Panama Papers threaten Macri's shine in Argentina

Panama Papers threaten Macri's shine in Argentina

BUENOS AIRES - Argentine President Mauricio Macri has become a rock star of the right with a flurry of free-market reforms, but now the Panama Papers scandal threatens to dim his shine.

Argentine President Mauricio Macri delivers a speech at Casa Rosada Government Palace in Buenos Aires on April 7, 2016, after a prosecutor opened an investigation on his offshore financial dealings leaked in the Panama Papers.

Since taking office in December, Macri has become the face of a nascent right-wing resurgence in Latin America, boldly tearing up more than a decade of protectionist economic policy under his leftist predecessors, Nestor and Cristina Kirchner.

Within his first week, he devalued the puffed-up peso and slashed a string of taxes on agricultural and industrial exports, vowing to reinvigorate the slumping economy.

No sooner was the ink dry on those reforms than he jetted off to the World Economic Forum in Davos -- which the Kirchners always shunned -- to rub shoulders with the likes of British Prime Minister David Cameron, US Vice President Joe Biden and the chief executives of Coca Cola, Google and Shell.

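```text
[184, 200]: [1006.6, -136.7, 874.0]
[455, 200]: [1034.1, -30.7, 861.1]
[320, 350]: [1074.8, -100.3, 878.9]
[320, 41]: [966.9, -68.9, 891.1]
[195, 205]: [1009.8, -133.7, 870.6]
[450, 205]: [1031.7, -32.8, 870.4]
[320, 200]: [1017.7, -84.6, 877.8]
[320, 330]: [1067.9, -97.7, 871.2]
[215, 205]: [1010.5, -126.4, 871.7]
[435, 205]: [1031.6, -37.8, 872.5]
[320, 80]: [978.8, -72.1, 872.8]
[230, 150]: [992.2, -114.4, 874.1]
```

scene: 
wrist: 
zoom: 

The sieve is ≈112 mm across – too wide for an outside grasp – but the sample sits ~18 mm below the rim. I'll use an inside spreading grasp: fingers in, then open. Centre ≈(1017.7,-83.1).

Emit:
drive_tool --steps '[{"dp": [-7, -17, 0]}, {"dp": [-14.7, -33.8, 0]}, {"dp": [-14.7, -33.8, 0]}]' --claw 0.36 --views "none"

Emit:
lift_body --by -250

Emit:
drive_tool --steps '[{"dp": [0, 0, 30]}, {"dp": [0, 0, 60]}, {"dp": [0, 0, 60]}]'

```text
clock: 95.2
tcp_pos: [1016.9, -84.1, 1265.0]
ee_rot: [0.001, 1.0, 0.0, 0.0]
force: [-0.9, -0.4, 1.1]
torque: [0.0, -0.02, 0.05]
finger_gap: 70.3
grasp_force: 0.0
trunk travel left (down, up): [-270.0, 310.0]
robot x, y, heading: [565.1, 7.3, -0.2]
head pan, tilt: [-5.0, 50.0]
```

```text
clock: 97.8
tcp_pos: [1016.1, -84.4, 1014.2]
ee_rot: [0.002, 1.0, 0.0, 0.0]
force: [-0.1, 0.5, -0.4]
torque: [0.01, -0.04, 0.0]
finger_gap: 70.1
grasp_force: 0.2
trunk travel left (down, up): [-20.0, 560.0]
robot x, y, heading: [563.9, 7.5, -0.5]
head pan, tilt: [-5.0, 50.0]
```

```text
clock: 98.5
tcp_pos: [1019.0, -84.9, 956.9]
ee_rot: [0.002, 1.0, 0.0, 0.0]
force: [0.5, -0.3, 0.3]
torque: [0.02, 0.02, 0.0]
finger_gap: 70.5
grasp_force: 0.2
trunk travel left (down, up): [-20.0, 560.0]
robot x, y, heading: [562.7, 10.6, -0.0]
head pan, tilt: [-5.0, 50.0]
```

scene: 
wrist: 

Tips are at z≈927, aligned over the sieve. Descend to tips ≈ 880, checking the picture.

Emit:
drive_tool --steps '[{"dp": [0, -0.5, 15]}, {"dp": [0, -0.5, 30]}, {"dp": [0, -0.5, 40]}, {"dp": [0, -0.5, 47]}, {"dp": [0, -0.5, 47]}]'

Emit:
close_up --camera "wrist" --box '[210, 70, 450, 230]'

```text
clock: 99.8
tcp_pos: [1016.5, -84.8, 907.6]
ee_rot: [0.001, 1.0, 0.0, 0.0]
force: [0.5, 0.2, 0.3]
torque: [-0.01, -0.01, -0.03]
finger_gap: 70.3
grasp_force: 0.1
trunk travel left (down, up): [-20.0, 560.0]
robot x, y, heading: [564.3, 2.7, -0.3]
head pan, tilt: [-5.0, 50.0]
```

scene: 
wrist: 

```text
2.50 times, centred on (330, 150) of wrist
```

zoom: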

His business-friendly policies have been branded "Macri-economics," a word pronounced admiringly by his supporters and spat out as an epithet by critics in this South American country left deeply divided by the elections that brought him to power.

But just last week he scored a major victory when he persuaded Congress to pass his plan to settle a 15-year-old legal battle over defaulted Argentine debt.

Even though he lacks a legislative majority, Macri convinced dozens of opposition lawmakers it was better for the nation to restore its good name on world markets than fight a death-battle with what Kirchner called "vulture" creditors seeking full repayment on their defaulted bonds.

But now this whirlwind of change risks turning into a different kind of storm.

- Hiding something? -

Macri, 57, is one of a host of world leaders, celebrities and sports stars on the hot seat over the so-called Panama Papers, millions of documents on secretive offshore financial dealings leaked from Panamanian law firm Mossack Fonseca.

A federal prosecutor opened an investigation Thursday into Macri's financial dealings via two offshore companies.

The prosecutor, Federico Delgado, said he had asked a judge to request information from the national tax authority and anti-corruption office to determine whether Macri "omitted, with malicious intent, to complete his sworn declaration" of assets, a requirement for Argentine public officials.

It is now up to the judge to decide whether to allow the case to move forward.

Macri is on the board of directors of two offshore firms, it has emerged since the leaks.

Argentine newspaper La Nacion, one of more than 100 world media organizations wading through the Panama Papers, reported Sunday that Macri, his business magnate father and his brother Mariano were on the board of directors of Fleg Trading, an offshore company registered in the Bahamas.

Subsequent press reports said Macri was also listed as vice president of a second offshore firm, Kagemusha SA, set up in Panama in 1981.

Macri, who vowed during his presidential campaign to crack down on corruption, did not list either firm in his financial declarations when he became Buenos Aires mayor in 2007 or president last December.

On Thursday he rejected accusations of wrongdoing -- his second denial, and the third from his administration -- and promised to present documents in court on Friday that would absolve him of tax-dodging or financial crimes.

"I am at peace. I have obeyed the law. I have nothing to hide," he said in a nationally televised address.

- 'This isn't Iceland' -

Smelling blood, the fractured opposition has gone on the attack.

The federal investigation came after a lawmaker from Kirchner's party pressed charges against the president for suspected financial crimes.

Separately, a lawmaker from the Left Front party introduced a bill that sought to force the president to testify before Congress on his interests in the two firms.

The bill was voted down, but Macri still faces a separate move to launch a congressional investigative commission.

Political analysts said however he was still a long way from suffering the same fate as Iceland's prime minister Sigmundur David Gunnlaugsson, who was forced to resign over allegations he hid millions of dollars of investments in the country's banks.

"The accusations against Gunnlaugsson seem much more serious. This isn't Iceland. There's much more tolerance for corruption," said sociologist Gabriel Puricelli.

Macri faces no charges of wrongdoing so far.

And while the leaks have put him on the defensive, the storm may soon blow over in a country where many people see corruption, tax-dodging and payoffs as part of everyday life, said constitutional lawyer Daniel Sabsay.

"It's just another stain on a dirty suit," he said.